Graham: Sotomayor might have a 'character problem'

Sen. Lindsey Graham (R-S.C.) said today that Sonia Sotomayor might have a "character problem," adding that if he applied the same standard to her that Obama had applied to Sam Alito, he would vote against her.

"There's a character problem," Graham told reporters after meeting Sotomayor, adding that he needed to determine that "her temperament problem is...not who she is."

Graham cited comments by lawyers who had appeared before Sotomayor in court as evidence that she might not be fit to be a justice. He is likely referring to comments in the Almanac of the Federal Judiciary, which Jeffrey Rosen cited in The New Republic recently:
Sotomayor can be tough on lawyers, according to those interviewed. "She is a terror on the bench." "She is very outspoken." "She can be difficult." "She is temperamental and excitable. She seems angry." "She is overly aggressive--not very judicial. She does not have a very good temperament." "She abuses lawyers." "She really lacks judicial temperament. She behaves in an out of control manner. She makes inappropriate outbursts." "She is nasty to lawyers. She doesn't understand their role in the system--as adversaries who have to argue one side or the other.

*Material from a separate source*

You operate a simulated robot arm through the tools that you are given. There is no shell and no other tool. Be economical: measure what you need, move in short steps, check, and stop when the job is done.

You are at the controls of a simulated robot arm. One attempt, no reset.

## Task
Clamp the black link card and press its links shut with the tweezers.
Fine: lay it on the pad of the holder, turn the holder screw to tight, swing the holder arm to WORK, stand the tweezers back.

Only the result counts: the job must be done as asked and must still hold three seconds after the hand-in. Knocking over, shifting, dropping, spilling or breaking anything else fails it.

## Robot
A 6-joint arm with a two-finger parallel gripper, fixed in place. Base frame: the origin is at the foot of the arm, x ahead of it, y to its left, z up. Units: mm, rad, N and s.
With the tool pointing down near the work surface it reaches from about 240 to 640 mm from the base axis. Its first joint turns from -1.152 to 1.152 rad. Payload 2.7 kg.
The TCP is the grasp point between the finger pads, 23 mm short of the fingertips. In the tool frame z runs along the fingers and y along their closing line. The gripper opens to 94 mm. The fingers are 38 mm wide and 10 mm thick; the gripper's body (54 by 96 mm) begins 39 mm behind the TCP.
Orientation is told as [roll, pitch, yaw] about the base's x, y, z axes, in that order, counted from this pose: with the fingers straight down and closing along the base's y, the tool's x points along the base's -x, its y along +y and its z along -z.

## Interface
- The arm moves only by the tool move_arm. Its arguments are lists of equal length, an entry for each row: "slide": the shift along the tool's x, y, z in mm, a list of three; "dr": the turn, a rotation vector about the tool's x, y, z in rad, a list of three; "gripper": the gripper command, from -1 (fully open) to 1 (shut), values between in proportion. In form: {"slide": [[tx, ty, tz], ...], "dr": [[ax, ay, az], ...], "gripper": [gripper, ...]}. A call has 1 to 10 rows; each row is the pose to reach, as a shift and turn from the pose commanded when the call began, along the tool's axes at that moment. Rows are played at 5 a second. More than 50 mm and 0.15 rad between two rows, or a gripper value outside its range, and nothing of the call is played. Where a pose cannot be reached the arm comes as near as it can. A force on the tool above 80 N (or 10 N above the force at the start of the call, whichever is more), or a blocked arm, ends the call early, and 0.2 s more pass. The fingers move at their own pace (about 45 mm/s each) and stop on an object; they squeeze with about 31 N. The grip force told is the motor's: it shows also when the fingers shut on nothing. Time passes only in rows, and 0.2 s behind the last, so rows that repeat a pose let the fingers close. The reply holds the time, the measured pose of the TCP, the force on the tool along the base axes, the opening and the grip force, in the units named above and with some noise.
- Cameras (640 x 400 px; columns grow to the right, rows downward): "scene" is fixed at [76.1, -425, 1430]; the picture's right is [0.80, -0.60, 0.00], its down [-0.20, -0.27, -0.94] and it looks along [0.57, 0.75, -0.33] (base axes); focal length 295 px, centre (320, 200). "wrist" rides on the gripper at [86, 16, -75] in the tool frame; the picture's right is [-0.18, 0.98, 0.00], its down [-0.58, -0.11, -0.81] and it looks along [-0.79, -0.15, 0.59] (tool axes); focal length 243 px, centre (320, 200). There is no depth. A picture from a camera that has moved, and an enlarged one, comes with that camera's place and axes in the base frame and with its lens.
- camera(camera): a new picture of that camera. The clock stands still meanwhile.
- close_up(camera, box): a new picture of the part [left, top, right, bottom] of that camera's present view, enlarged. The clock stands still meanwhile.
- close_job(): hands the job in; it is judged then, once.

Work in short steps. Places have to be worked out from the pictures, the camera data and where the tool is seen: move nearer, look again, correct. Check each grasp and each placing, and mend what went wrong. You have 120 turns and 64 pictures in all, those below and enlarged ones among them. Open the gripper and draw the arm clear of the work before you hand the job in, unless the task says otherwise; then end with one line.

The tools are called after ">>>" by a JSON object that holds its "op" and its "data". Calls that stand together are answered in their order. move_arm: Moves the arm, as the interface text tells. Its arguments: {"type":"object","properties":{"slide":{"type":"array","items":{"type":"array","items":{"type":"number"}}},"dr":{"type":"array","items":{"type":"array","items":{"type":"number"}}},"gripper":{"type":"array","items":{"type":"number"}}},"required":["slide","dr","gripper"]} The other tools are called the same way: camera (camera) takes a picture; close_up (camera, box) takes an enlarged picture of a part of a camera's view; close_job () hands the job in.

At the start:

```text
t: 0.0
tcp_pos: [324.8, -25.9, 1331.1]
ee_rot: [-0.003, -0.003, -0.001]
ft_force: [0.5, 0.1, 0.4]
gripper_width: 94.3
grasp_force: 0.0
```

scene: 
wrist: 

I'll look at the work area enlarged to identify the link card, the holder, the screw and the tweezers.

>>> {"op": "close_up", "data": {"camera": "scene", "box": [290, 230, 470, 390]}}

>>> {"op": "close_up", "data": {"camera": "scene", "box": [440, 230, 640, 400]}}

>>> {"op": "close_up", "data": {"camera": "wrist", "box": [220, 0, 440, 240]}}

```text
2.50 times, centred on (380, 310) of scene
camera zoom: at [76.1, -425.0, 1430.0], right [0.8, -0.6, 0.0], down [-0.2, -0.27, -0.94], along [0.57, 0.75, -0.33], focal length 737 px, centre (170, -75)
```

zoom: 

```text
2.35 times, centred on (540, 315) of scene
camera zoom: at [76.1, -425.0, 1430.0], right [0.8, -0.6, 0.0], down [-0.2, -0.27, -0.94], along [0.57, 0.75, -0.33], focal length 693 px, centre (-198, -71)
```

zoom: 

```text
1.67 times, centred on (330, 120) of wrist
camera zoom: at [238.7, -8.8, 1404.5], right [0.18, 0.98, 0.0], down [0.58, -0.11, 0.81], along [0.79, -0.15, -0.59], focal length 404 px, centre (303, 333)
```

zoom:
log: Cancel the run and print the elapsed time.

She will attack lawyers for making an argument she does not like."

Graham said he needed to determine whether those comments were representative of Sotomayor's demeanor or just a "small slice of the pie."

"I just don't like bully judges," said Graham, a former attorney.

Graham also used his remarks to blast President Obama's vote against Sam Alito's confirmation in 2005. The South Carolina Republican said that if he used the standard Obama used to judge Alito, then he would not be able to support Sotomayor.

Obama said during Alito's confirmation process that Senators should engage in an "examination of a judge's philosophy, ideology, and record."

Graham said if he were judging Sotomayor's ideology, he would certainly vote against her.

"He used a standard that would make it impossible, I think, for a person of the opposite party to be able to confirm a nominee of someone of the other party," Graham lamented.